As the plot unfolds it turns out that Ian has been tracking Harker’s World of Wonders because not only does this carnival have an assortment of undesirable characters but Harker is, apparently, the leader of some sort of cult, one that is responsible for the slaughter of Ian’s family and, of course, the charismatic Harker is also the cause of Ian’s lycanthropy. Now, I must say this is an interesting direction for the Howling franchise to take and the idea of a werewolf on a personal quest to stop evil is an excellent premise to explore, sadly, the movie’s budget was incapable of pulling off such a story properly, one that involves a good werewolf battling against an even more hideous band of freaks, but when Harker is revealed to be a Nosferatu we do get an awesome showdown of werewolf versus vampire action.
• A buy the idea of a man who can change into a wolf a lot more than I do a carnival stopping in a dried-up small town where the carnies outnumber the residents.
• Harker promises a new recruit that “As long as you are with me no one will ever again call you freak” which is a strange promise to make considering that he’ll be part of the freak show.
• R.B. Harker’s freak show must be part Tardis as its interior looks to be bigger than the entire carnival.
• The boom mic makes more appearances in this movie than the werewolf does.
• Ian oversleeps on the night of a full moon, which is just irresponsible lycanthropy in my opinion.
• Mary Lou, the werewolf from Howling V: Rebirth who shows up as a visitor to the carnival, so I guess that’s some kind of continuity, right?
• What self-respecting werewolf changes during the full moon but then transforms back to human while it’s still dark?
• Our hero looks more like Jo-Jo the Dog-Faced Boy than he does a werewolf, so maybe joining a carnival wasn’t such a bad idea after all.
I’ll give it that Howling IV: Freaks is one of the better entries in the franchise, which to be fair is not saying much, but where this film may fail in the storytelling it more than makes up for in giving us Bruce Payne’s simply delightful performance as the villainous Harker as he brilliantly balances charm and menace with such adeptness that he outshines all those around him, which considering this film actually has a pretty decent supporting cast is pretty impressive. The film not only supports the likes of Bruce Payne but also gets The Poseidon Adventure star Carol Lynley as the doomed bank manager, Charlie and the Chocolate Factory’s Deep Roy as a three-armed freak and Antonio Fargas, who older viewers will remember as the street informant Huggy Bear on Starsky & Hutch, as a geek who bites the head off of a live chicken.

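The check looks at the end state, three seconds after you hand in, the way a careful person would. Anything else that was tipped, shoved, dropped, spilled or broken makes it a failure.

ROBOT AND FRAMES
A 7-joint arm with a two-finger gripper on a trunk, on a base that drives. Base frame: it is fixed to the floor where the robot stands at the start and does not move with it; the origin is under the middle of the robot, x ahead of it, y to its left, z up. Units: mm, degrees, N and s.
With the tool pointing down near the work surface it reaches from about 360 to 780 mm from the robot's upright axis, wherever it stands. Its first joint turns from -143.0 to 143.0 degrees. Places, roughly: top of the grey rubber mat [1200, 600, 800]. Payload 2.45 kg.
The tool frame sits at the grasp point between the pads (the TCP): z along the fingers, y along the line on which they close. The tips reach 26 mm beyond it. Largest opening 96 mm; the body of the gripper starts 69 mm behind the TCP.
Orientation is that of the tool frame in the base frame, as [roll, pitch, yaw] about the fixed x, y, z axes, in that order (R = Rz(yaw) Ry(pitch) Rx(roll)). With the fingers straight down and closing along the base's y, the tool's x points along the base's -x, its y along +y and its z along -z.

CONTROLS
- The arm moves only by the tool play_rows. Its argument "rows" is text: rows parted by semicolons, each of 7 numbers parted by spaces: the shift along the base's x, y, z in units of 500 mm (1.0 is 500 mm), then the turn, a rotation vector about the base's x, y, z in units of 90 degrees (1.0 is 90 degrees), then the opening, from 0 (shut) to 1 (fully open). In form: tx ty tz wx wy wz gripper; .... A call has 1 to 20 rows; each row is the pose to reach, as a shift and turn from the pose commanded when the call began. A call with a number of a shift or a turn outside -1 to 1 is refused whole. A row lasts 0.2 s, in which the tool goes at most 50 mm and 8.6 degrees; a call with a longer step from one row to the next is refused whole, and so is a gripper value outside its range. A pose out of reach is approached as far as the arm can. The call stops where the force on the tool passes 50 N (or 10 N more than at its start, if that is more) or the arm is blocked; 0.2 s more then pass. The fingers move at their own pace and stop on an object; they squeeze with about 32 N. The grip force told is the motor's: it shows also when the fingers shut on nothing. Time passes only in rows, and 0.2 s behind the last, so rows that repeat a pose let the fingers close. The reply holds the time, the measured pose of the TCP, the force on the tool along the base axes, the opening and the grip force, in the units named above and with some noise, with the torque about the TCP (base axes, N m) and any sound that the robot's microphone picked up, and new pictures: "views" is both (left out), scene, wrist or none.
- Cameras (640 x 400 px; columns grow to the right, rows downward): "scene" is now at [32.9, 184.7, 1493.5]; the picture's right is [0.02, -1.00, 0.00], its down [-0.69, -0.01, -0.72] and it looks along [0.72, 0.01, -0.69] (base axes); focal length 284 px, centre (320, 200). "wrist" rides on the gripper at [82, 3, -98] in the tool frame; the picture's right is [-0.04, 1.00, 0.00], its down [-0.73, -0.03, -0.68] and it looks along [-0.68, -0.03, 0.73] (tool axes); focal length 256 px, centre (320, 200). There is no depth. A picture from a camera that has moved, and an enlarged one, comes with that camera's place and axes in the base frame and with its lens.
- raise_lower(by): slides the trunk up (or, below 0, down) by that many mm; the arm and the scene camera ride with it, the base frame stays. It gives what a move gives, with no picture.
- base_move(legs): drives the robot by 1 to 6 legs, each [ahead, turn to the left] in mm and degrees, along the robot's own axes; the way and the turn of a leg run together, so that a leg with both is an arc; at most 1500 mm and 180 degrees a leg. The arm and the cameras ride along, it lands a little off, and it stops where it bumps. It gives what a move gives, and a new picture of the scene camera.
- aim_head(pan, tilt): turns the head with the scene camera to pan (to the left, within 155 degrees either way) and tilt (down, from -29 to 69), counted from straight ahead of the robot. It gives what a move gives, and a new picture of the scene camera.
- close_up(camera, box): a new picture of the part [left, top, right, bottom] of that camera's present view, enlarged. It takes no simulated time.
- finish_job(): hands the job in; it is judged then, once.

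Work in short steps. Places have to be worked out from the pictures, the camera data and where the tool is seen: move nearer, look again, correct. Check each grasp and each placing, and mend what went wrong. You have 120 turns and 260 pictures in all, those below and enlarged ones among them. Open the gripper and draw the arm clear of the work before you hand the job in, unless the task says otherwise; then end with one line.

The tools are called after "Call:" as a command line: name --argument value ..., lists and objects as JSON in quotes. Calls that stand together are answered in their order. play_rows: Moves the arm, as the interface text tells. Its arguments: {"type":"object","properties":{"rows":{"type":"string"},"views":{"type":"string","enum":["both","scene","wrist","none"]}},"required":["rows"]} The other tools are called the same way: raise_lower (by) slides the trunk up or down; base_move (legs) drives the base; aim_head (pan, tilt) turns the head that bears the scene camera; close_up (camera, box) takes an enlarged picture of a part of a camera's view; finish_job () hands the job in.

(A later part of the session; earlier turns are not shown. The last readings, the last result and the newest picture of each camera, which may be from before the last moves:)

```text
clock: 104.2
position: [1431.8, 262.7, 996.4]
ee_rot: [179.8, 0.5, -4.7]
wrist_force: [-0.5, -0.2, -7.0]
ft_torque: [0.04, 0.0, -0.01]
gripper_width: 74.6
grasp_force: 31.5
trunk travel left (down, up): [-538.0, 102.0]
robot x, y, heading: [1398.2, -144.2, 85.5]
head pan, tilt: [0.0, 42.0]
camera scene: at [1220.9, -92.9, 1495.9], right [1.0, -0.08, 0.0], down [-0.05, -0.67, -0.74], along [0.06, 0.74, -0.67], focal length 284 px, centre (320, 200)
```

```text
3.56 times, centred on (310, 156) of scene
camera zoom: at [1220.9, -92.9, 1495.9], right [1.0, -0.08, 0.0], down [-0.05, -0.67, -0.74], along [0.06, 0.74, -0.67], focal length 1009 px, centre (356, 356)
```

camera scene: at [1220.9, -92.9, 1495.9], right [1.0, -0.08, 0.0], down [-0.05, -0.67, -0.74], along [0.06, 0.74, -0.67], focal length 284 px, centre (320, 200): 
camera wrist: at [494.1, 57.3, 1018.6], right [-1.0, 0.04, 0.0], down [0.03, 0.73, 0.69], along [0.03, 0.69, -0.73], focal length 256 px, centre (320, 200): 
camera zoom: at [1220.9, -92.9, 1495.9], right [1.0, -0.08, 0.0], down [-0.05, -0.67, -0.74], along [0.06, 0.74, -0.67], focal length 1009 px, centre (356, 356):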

When you are talking about the sixth installment to a horror franchise one can’t expect too much in the way of quality and thus Howling IV: Freaks was a bit of a surprise to me, by all means, this is not a “good” movie, but it is quite entertaining and the only niggling thing that bothered me was the film’s particular brand of lycanthropy. In the original Howling, it was made quite clear that people afflicted with this type of lycanthropy could change from man to beast at will but in this movie, Ian’s change is not only triggered by the full moon but also by an incantation that the vampiric Harker happens to have on hand. Now, this latter element I could let slide, it being magic and all, but him changing by the light of the moon is just wrong and made worse by him changing back while it’s still nighttime. Make up your mind people, pick a lane for Christ’s sake! That all said, Howling IV: Freaks is an entertaining entry in what was a rather flagging franchise, with Bruce Payne’s performance being the real reason to check this one out, I just wish they’d put more werewolf action in these werewolf movies.
Howling VI: Freaks (1991) –
Movie Rank - 5.5/10
With virtually no budget and elements liberally lifted from Ray Bradbury Howling IV: Freaks is an interesting animal but Bruce Payne as a charismatic vampire more than makes up for the film’s shortcomings.